Monday afternoon was our time to relax and do a few touristy things in Mont Tremblant. We rode the gondola up to the top of the ski Mountain which was beautiful and so enjoyable. It was a cooler day and very chilly at the summit. So we headed into the lodge, purchased a couple beers and chips. We found a warm, sunny, quiet spot by the windows and savored the beautiful views. We talked about our next Ironman. We also talked about how amazing it felt to finally become an Ironman! One of the biggest accomplishments for both of us! I still couldn’t believe we finally did it!
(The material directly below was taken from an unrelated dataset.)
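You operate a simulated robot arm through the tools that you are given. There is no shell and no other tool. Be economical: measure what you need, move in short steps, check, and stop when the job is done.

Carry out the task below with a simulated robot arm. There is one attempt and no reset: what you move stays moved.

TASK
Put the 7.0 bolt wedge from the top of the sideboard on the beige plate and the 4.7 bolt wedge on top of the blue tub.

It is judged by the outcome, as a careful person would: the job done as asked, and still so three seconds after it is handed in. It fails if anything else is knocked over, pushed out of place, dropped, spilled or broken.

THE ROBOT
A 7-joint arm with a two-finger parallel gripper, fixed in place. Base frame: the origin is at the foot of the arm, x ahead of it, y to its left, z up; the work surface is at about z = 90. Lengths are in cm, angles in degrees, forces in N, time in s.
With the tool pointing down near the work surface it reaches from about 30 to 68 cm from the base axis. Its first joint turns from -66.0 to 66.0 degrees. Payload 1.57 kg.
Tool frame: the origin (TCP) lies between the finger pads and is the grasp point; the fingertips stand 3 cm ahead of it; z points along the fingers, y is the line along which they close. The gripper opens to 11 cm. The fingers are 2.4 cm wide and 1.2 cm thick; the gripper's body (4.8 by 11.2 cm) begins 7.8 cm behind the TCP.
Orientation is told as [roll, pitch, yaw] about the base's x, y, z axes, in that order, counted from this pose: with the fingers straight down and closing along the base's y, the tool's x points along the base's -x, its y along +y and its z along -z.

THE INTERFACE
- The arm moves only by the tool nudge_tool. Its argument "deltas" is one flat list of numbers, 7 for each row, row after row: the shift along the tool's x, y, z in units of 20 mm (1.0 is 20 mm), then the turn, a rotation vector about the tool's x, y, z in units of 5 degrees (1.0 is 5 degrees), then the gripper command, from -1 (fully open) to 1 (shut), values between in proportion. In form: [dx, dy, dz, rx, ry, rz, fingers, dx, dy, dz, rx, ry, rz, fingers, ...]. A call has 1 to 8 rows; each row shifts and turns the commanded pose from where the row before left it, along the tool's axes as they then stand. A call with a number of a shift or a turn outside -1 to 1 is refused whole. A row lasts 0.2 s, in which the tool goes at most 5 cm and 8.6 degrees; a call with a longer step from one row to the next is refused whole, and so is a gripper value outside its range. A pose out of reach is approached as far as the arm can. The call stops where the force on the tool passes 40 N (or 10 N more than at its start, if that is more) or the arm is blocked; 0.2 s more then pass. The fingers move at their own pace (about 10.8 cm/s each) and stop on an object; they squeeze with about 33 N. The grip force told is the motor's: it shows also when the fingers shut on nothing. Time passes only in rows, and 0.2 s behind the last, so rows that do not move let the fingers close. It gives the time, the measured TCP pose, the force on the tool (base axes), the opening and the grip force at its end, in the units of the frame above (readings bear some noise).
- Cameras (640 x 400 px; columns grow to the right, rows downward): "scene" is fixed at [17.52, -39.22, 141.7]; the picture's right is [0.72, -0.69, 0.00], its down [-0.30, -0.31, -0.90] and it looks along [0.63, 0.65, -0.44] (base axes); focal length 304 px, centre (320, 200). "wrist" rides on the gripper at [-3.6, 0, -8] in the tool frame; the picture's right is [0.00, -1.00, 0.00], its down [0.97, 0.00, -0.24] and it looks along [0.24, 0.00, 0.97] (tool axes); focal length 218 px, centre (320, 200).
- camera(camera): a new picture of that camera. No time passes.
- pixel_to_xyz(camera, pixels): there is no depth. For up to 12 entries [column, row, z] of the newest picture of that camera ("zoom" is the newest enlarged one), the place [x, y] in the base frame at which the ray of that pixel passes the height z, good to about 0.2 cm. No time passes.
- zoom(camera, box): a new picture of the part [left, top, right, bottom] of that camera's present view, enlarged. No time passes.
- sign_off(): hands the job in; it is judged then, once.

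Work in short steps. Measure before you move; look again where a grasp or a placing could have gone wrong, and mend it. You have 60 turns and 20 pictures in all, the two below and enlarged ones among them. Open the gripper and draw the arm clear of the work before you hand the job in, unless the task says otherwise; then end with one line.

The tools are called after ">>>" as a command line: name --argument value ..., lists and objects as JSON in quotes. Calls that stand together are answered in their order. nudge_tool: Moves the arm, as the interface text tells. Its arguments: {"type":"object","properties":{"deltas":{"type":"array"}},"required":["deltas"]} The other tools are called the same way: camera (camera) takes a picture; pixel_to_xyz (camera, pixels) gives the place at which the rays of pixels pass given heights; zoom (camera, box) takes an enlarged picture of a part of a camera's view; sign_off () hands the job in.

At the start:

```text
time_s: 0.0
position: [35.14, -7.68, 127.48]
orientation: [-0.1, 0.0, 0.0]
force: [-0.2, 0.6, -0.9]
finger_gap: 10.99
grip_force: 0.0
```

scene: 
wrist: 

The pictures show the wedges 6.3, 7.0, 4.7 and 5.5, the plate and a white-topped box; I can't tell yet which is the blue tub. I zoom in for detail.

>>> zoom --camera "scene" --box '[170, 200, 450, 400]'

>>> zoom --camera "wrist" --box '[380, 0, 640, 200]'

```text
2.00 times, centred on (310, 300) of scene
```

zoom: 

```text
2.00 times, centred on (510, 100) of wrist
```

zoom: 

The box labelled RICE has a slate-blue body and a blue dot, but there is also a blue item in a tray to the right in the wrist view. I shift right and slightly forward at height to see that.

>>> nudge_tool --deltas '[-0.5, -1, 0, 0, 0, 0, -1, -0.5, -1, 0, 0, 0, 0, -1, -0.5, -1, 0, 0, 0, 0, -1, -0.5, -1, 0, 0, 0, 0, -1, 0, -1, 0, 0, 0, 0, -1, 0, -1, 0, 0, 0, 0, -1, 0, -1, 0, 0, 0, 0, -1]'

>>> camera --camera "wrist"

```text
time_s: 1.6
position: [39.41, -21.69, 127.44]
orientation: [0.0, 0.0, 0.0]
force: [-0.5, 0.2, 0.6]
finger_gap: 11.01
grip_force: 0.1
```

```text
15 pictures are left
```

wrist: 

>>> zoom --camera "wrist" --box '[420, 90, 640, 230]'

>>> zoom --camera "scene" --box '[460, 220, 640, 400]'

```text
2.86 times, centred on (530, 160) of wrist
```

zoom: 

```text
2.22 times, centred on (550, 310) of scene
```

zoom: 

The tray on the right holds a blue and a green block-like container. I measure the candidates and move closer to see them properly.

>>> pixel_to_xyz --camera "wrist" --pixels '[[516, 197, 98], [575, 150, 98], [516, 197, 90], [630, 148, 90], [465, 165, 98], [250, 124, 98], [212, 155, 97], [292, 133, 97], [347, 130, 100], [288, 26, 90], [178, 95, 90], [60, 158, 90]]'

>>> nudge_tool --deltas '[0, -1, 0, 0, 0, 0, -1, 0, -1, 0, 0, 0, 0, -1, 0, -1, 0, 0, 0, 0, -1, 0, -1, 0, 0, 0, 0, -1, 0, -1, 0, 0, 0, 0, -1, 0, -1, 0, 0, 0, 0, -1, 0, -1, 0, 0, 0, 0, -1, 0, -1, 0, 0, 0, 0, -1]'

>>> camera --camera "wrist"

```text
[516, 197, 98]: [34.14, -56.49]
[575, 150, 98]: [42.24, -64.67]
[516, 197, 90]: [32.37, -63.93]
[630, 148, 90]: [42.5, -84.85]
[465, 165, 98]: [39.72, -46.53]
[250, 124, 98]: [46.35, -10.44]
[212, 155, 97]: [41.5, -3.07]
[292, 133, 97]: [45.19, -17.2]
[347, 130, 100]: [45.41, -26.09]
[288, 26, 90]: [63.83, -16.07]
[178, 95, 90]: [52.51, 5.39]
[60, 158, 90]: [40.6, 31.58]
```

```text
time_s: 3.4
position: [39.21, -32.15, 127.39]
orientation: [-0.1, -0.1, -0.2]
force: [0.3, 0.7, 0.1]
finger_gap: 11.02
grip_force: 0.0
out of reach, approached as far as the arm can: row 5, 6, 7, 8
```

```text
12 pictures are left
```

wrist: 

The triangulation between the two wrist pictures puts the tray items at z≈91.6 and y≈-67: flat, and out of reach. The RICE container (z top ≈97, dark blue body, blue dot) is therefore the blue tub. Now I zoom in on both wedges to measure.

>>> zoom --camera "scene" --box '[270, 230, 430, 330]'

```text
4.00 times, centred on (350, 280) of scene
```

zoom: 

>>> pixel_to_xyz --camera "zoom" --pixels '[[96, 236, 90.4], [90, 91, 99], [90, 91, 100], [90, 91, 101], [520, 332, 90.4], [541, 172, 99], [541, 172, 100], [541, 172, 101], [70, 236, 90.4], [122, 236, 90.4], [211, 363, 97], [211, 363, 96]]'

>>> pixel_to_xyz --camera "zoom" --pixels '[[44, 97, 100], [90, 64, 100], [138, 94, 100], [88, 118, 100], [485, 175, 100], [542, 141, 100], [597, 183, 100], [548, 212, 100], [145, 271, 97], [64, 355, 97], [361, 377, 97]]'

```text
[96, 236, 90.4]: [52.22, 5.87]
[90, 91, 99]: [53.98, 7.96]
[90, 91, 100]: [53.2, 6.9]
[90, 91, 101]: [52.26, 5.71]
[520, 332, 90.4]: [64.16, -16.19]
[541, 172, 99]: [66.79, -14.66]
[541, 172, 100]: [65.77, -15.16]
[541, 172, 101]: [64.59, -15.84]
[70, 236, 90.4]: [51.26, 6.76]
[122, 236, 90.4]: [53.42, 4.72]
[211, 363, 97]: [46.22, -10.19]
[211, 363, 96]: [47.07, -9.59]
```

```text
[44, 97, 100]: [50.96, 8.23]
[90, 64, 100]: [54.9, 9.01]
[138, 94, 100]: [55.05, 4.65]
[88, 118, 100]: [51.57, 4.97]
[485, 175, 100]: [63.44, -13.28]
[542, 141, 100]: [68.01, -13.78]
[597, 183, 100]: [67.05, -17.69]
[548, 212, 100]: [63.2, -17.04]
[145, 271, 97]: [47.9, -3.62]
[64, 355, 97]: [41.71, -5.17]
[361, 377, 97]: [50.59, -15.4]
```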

MT view from gondola View from the Gondola

That evening we treated ourselves to a lovely dinner at Coco Pazzo, a fancy Italian restaurant right in the ski village and a minute walk from our hotel. Scott jokingly called it “Coco Expensive”, but it was the only place in the village with a clearly marked vegan dinner option. And it was a delicious pasta dinner with fresh vegetables and the best tasting sauce. With warm soup and a tasty glass of red wine, we were very happy sitting outside waiting for the main entre.

dinner celebration

While it was sad to leave Mont Tremblant the next day, we did enjoy lattes in the morning and then smoothies at Fluide, the juice bar right in the ski village. After two hours of packing, we checked out and headed to the village of Mont Tremblant to walk around and check out an art gallery. We found a great place that had awesome vegan burgers and good local beer!

me tuesday vegan burgers

scott au coin pub We highly recommend Au Coin for a great vegan burger and local beer!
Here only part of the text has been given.